Wednesday, March 27, 2019

NFL Rules

The NFL has now decided that pass interference calls will be reviewable, as will the non-call of pass interference, in the upcoming season.

Terrific. NFL football games will now take an average of 4 hours and 34 minutes to complete, unless there is overtime. A game starting at 5:00pm will not end until the following day.

I would propose that every play be reviewed by officials, using all available camera angles, to assure that no infraction of any rule goes undetected and unpunished. This will result in at least one penalty on every play, rendering player skill irrelevant and making the most frequent scoring play the 2-point safety.

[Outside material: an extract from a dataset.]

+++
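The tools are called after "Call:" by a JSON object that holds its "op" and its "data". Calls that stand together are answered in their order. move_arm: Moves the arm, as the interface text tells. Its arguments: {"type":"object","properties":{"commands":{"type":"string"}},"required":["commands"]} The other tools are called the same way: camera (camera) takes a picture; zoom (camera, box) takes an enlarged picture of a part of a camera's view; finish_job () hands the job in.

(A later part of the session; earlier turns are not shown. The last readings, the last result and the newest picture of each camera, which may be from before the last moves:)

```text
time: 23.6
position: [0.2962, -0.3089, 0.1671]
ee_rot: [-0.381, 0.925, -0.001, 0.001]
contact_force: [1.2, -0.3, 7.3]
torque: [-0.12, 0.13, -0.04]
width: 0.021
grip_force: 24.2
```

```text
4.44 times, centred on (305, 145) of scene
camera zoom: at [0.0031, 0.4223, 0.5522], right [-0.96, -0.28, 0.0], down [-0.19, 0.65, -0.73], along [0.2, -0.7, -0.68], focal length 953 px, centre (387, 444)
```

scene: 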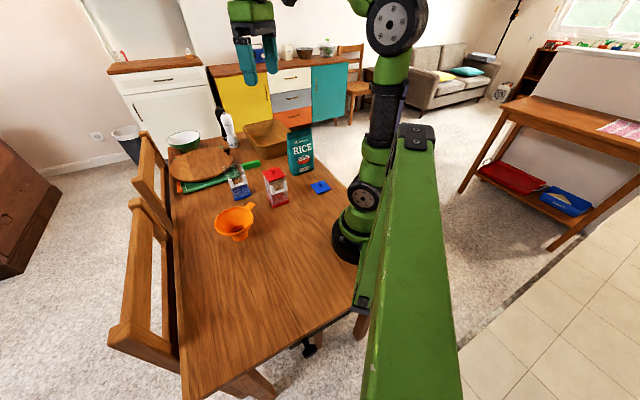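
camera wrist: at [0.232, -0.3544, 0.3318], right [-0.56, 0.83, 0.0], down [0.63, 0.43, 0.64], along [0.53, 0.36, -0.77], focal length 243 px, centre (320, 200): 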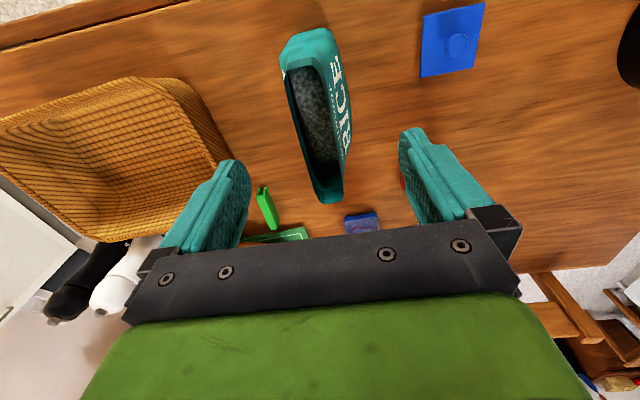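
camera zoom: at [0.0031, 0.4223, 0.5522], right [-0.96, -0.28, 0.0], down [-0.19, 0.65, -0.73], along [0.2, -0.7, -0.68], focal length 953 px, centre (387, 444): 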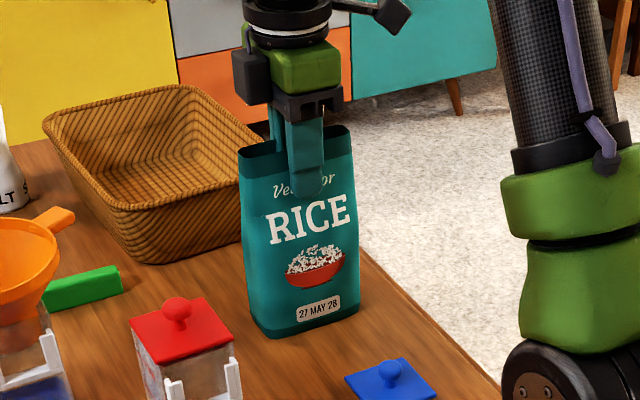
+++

Negative bonus points would be applied to the team which commits the most penalties on a single play. Las Vegas could take bets on which team would earn those negative bonus points.

Football games would enter the realm of cricket games, which frequently take two or three days to play.

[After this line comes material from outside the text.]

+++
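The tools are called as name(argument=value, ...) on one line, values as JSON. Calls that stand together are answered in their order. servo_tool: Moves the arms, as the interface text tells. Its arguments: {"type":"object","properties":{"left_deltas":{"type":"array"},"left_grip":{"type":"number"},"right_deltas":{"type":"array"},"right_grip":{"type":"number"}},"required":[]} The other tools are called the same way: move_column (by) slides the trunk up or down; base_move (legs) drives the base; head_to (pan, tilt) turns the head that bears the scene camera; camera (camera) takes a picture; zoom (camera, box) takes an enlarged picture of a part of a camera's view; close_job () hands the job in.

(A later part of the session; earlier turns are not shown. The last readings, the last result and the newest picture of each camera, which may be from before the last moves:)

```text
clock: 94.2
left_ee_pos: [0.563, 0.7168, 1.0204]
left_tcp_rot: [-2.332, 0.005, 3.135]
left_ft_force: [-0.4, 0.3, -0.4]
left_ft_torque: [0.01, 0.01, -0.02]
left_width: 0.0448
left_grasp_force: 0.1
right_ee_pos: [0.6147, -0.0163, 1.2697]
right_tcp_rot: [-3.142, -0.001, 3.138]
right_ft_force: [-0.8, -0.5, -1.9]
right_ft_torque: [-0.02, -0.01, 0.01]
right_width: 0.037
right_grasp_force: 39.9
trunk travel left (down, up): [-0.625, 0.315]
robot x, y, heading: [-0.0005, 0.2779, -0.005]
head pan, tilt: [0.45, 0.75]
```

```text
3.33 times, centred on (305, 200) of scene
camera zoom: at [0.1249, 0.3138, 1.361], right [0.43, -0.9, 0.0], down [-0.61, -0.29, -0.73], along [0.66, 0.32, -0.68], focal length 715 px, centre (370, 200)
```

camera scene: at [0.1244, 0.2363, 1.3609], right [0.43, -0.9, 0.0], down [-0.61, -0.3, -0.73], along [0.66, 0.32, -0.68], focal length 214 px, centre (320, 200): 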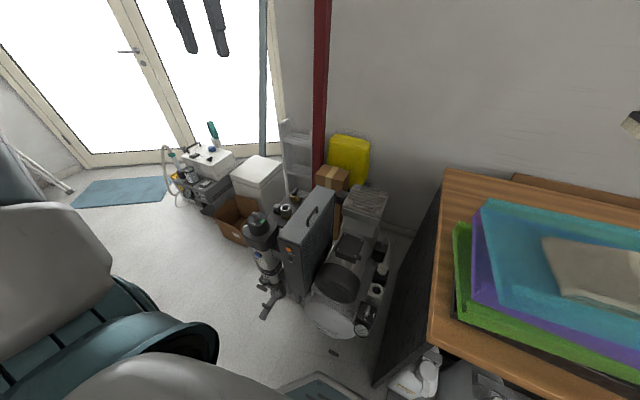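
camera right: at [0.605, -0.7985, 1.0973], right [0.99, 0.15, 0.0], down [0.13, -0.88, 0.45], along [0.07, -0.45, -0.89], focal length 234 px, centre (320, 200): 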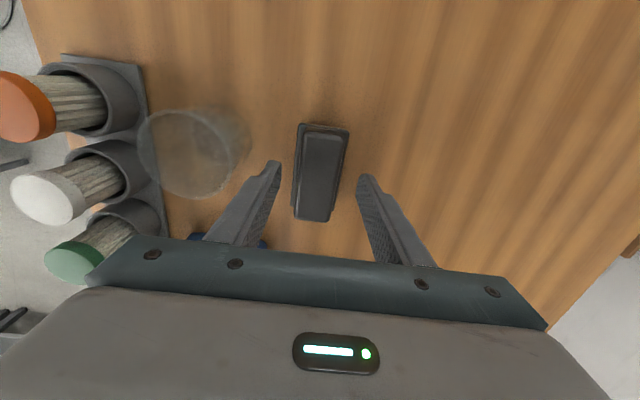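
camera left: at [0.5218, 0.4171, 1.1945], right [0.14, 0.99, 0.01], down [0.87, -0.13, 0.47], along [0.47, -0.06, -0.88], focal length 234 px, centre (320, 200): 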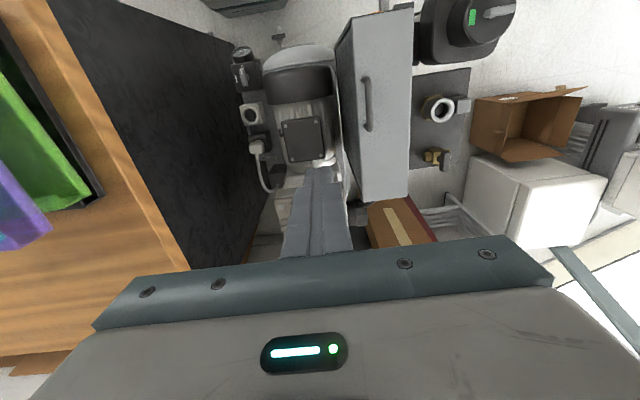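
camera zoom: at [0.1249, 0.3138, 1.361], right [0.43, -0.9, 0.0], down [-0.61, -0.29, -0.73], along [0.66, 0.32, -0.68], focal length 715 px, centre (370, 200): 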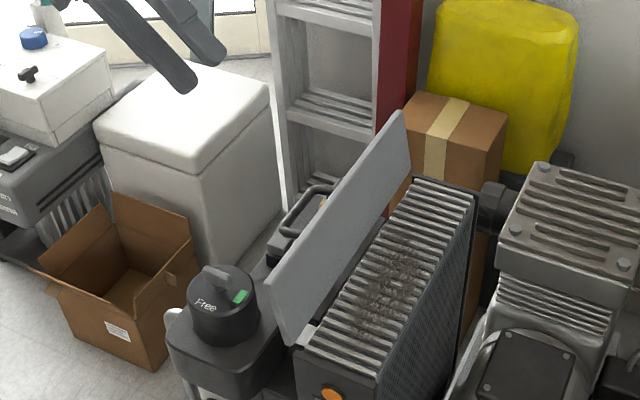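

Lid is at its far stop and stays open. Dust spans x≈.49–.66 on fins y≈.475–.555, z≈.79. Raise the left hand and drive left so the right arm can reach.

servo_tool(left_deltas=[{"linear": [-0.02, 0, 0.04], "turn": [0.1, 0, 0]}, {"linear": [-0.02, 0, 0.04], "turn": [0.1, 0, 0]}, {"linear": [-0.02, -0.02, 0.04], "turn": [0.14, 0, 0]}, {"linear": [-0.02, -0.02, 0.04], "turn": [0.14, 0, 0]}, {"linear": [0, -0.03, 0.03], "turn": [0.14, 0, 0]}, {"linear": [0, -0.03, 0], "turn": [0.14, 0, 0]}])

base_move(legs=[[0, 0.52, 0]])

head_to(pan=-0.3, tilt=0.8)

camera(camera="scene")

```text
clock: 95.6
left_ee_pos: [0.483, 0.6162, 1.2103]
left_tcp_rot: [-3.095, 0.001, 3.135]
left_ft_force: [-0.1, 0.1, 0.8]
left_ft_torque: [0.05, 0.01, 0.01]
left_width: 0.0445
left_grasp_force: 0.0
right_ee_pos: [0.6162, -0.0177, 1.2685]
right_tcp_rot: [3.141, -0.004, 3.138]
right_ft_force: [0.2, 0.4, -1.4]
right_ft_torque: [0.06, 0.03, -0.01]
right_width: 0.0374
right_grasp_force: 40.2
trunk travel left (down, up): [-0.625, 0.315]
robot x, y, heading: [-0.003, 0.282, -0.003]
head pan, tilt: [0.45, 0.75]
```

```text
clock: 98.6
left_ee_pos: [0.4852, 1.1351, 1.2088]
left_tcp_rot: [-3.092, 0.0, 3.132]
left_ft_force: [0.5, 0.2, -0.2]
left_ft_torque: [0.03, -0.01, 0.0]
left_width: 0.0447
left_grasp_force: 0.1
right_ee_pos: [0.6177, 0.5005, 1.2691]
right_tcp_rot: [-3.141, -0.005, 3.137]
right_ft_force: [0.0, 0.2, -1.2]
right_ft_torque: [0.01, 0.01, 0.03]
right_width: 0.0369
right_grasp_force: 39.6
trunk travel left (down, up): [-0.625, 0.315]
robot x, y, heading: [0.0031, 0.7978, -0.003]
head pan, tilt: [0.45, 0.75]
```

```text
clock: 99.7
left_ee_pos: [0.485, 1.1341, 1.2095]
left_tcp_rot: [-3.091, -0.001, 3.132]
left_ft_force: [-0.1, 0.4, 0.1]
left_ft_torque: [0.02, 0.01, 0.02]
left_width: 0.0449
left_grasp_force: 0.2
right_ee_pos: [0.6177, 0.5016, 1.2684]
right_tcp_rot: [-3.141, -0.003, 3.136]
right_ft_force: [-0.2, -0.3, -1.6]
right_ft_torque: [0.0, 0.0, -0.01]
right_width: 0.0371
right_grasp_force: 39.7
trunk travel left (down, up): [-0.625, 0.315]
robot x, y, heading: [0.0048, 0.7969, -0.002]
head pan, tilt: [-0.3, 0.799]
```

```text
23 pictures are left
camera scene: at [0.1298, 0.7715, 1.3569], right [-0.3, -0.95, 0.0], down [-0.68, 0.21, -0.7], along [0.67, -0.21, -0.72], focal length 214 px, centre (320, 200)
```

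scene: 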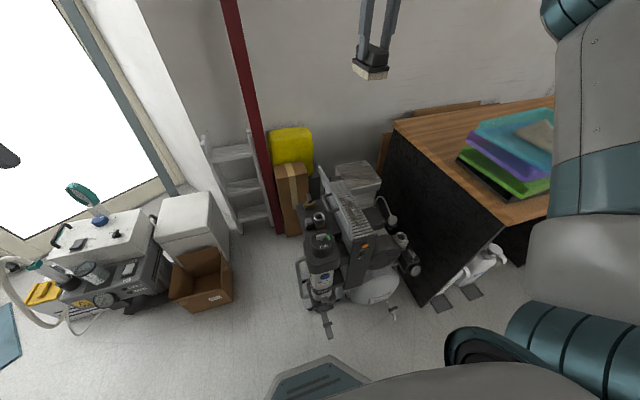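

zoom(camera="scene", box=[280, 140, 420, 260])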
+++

On a (slightly) more serious note, pass defense used to be defined as attempting to prevent a pass receiver from catching a pass. That's now called "pass interference." Pass defense now consists of letting the receiver catch the pass and hoping you can put him on his ass, gently, before he scores.

Putting the pass receiver on his ass in a less than gentle manner, such as hitting him, is known as "unnecessary roughness" and invokes a 15-yard penalty.

1 comment:

  1. bruce3:39 PM

    I always wonder how they defined "pass interference" .. isn't that the whole point of that? To not let him catch the ball, or better yet, catch it yourself and score with it. Like I'm going to stand there and grin like a dumb ass and let him catch it. Hell no.